O Hercule Poirot de Albert Finney é completamente cativante. O veterano ator (à época, não tão veterano assim) elabora um personagem que conquista de diferentes formas. No aspecto físico, o corpo rechonchudo, o rosto ovalado e o olhar penetrante e sagaz criam um semblante cômico e curioso. O fato alinhado, o bigode garboso, o cabelo lustroso e a fala carregada de sotaque, que ecoa por lábios constantemente contraídos, somam à figura excêntrica de Poirot.
Enquanto o físico cria uma imagem divertida, o desenvolvimento psicológico do detetive também ganha grandiosidade pelo trabalho de Finney. É possível perceber a mente de Poirot trabalhando, captando e registrando incontáveis informações, equacionando paulatinamente uma vasta gama de variáveis para chegar a conclusões certeiras. Além disso, há um caricato (no melhor sentido) senso de humor que se balanceia perfeitamente com o sério código pessoal de ética no qual Poirot se ancora. O detetive rouba a cena de variadas formas e mesmo entre um elenco premiado e robusto, consegue destacar-se com méritos. Não à toa que Sidney Lumet é conhecido não apenas por seu amplo conhecimento técnico, mas por extrair performances memoráveis de seus atores.
A grande quantidade de atores e atrizes que estrelam o filme consegue ser igualmente bem trabalhada por Lumet. A dinâmica narrativa inclusive lembra outro trabalho do diretor, 12 Homens e uma Sentença, de 1957, onde ele também lidou com um grande elenco (embora menos estrelado) num espaço razoavelmente pequeno. A ideia, portanto, de ter Lumet como diretor de Assassinato no Expresso do Oriente não poderia ser mais acertada.

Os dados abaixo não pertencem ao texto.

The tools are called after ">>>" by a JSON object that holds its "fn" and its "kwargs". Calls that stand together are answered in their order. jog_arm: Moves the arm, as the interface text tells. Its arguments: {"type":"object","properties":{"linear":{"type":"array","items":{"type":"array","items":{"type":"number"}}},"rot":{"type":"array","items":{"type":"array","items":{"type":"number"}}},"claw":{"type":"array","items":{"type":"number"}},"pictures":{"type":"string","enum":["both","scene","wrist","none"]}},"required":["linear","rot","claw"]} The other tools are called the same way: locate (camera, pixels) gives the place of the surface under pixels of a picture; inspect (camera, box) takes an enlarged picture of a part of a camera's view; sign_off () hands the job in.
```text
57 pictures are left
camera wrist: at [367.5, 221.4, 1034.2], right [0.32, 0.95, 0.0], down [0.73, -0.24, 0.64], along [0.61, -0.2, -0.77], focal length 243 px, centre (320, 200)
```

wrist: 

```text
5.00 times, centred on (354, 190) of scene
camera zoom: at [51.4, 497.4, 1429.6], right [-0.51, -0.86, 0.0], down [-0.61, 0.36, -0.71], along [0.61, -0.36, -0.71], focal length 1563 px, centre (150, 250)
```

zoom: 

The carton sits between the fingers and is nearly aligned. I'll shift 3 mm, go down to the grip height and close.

Durante as duas horas e oito minutos de filme, Lumet consegue dar camadas à maioria dos personagens, assim como dispões tempo de telo suficiente para cada um deles. Com poucos cortes – é preciso sempre lembrar-se dos padrões da época –, o filme discorre em dinâmica suficiente para captar a atenção do público. A investigação é conduzida de forma a dar pequenas pistas que, para nós, reles mortais, significam tudo ou nada. Mas na mente de Poirot, cada peça, por mais irrisória que aparente ser, faz parte de um quebra-cabeças tão grande quanto complexo. Assim, o público é conduzido com maestria por Lumet até a memorável revelação do assassino. A cena ocorre por um grandioso monologo de Albert Finney, intercalado com a recriação do assassinato. Tudo isso culmina noutro mérito do filme: o debate sobre a moralidade.

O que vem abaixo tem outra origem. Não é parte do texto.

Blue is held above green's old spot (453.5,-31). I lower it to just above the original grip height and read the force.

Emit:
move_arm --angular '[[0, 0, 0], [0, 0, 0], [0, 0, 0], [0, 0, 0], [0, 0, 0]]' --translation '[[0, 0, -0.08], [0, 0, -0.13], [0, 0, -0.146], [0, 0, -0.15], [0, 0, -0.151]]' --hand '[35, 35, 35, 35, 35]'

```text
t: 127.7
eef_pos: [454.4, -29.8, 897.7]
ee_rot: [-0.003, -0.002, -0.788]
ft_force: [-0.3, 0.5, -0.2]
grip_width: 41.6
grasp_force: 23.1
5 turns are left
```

Agatha Cristie utilizou dois eventos reais para criar o livro que seria adaptado por Lumet. O primeiro foi o sequestro do bebê Charles Augustus Lindbergh Junior de Charles Lindbergh, pioneiro da aviação estadunidense. O bebê fora encontrado morto cerca de duas semanas após, não muito longe de seu lar. O segundo caso foi a nevasca que prendeu o Expresso do Oriente por seis dias, perto de uma cidade turca, em fevereiro de 1929.
Ambos os eventos fundiram-se na escrita de Cristie para criar um debate moral para o leitor. Não entrarei em detalhes sobre as particularidades do debate para não atrapalhar qualquer surpresa ou entregar algum spoiler acidental. Mas vale dizer que o mérito da escritora foi replicado na adaptação de Lumet.
Assassinato no Expresso do Oriente é um exemplo de bom cinema. Cada elemento técnico e narrativo é cuidadosamente alocado no filme, resultando numa experiência completa: visual, cênica, sensorial, artística, moral e de entretenimento. Merece atenção e, por que não, aplausos!